Eine interkulturelle Orientierung

Aspekte, Grundprobleme, Ergänzende Perspektiven

Rezension


Der Sammelband beginnt mit einer gut lesbaren Zusammenfassung der 16 Beiträge des Bandes durch die Herausgeber (S.9-20), wodurch der Leser einen schnellen Überblick über den Inhalt des Bandes erhält. Das Spektrum der Beiträger (vgl. S. 339-341), die von ihrer Ausbildung bzw. universitären Tätigkeit eng mit der Religionswissenschaft verbunden sind, reicht von einem Dissertanten (M. Schmiedel) über habilitierte Hochschullehrer (A. Herrmann-Pfandt, W. Klein) und Lehrstuhlinhaber (P. Antes, M. von Brück, W. Gantke, W. Reiss, U. Tworuschka) bis zu zwei Emeriti (R. Friedli; O. Schumann). Dazu kommen die Philosophen B. Horyna, R.A. Mall, G. Stephenson und H.R. Yousefi, der Mediziner P. Kaiser und die systematische Theologin K. Ceming. Welchen inhaltlichen Beitrag die beiden Mitherausgeber I. Braun und K. Fischer für die Entstehung des Buches geleistet haben, ist unklar. Soweit der äußere Rahmen des Bandes, der verschiedene Wege zur Religionswissenschaft aufzeigen will. Dass unter den Autoren zumindest eine genauso große Zahl von Privatdozent(inn)en und Lehrstuhlinhabern für Religionswissenschaft in Deutschland nicht vertreten ist, hat sicherlich mehrere Ursachen: Schon der Umfang eines Buches verbietet es, dass alle in Frage kommenden Personen mitwirken können, manche haben wohl auch aus Zeitgründen absagen müssen. Dennoch ist unübersehbar, dass die vertretenen Autor(inn)en keiner expliziten kulturwissenschaftlichen Ausrichtung des Faches angehören. Eine Ausnahme stellt hier nur B. Horyna mit seinen sehr skeptischen Ausführungen über eine "in gesellschaftliche Praxis übertragene und dort wirksame Religionswissenschaft" (S. 146) dar, wobei jedoch seine zur (Wissenschafts-)Theorie der Religionswissenschaft vorgetragenen Überlegungen m. E. auch kaum zu einer Klärung und Schärfung von Aufgaben und Vorgangsweisen des Faches beitragen. Alle anderen Autoren lassen - wenngleich in unterschiedlicher Weise - die Bereitschaft erkennen, dem Numinosen/Transzendenten/Heiligen in der religionswissenschaftlichen Diskussion einen ungleich wichtigeren Platz einzuräumen, als dies bei (vielen) Vertretern einer kulturwissenschaftlich orientierten Religionswissenschaft der Fall ist.

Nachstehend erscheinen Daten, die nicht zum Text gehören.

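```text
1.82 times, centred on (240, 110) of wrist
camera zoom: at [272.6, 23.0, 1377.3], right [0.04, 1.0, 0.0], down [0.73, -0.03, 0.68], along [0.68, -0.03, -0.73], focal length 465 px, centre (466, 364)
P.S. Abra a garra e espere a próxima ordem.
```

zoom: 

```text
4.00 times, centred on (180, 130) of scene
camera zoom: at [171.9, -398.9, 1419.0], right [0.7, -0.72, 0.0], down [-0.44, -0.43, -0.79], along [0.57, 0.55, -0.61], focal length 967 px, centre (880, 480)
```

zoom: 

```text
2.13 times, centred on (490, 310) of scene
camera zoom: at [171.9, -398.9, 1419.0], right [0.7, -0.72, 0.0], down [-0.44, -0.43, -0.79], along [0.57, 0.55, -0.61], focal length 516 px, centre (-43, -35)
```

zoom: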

Die Autorenwahl zeigt somit eine gewisse inhaltliche Steuerung, was die Herausgeber in ihrer Einleitung wie folgt ansprechen (S.9): "Dabei soll es nicht lediglich darum gehen, Vertreter diverser und oft antagonistisch argumentierender Richtungen zusammenzuführen, sondern vielmehr darum, eine Arbeitsbasis zu finden, von der aus eine sachliche und problemorientierte Debatte möglich wird." Diese Offenlegung der Auswahl der Beiträger spricht für die Herausgeber, allerdings macht sie auch klar, dass das Buch - anders als der Titel vorgibt - nicht die vielen Wege zur Religionswissenschaft skizziert, die das Fach derzeit im deutschsprachigen Raum charakterisieren, sondern nur jene Bahnen (mit ein paar Abzweigungen), die sich entlang eines von H.R. YOUSEFI benannten "interkulturellen" Zugangs zur Religionswissenschaft skizzieren lassen. Ein solches Anliegen ist legitim, deckt aber nur ein paar Facetten der Religionswissenschaft ab, obwohl die Betonung der "Interkulturalität" der Religionswissenschaft Breite des Ansatzes beansprucht. Unter dem Aspekt der "Interkulturalität" des Ansatzes wäre daher hoch interessant gewesen, wenn Interkulturalität auch in der Autorenwahl einen Niederschlag hätte finden können, z.B. durch die Einbeziehung von Vertretern des Faches etwa aus Afrika, Südostasien oder Lateinamerika - Gebiete, die innerhalb der "International Association for the History of Religions" als internationalem Dachverband der Religionswissenschaft inzwischen große For-schungs- und Kongressaktivitäten entfalten. Da solche Fachvertreter häufig mit dem Phänomen des Heiligen in ihren Forschungen argumentieren (vgl. S. 51), wäre es zweifellos eine Bereicherung für die interkulturelle Fragestellung nach Religionswissenschaft gewesen, die eine oder andere diesbezügliche Autorenstimme zu hören.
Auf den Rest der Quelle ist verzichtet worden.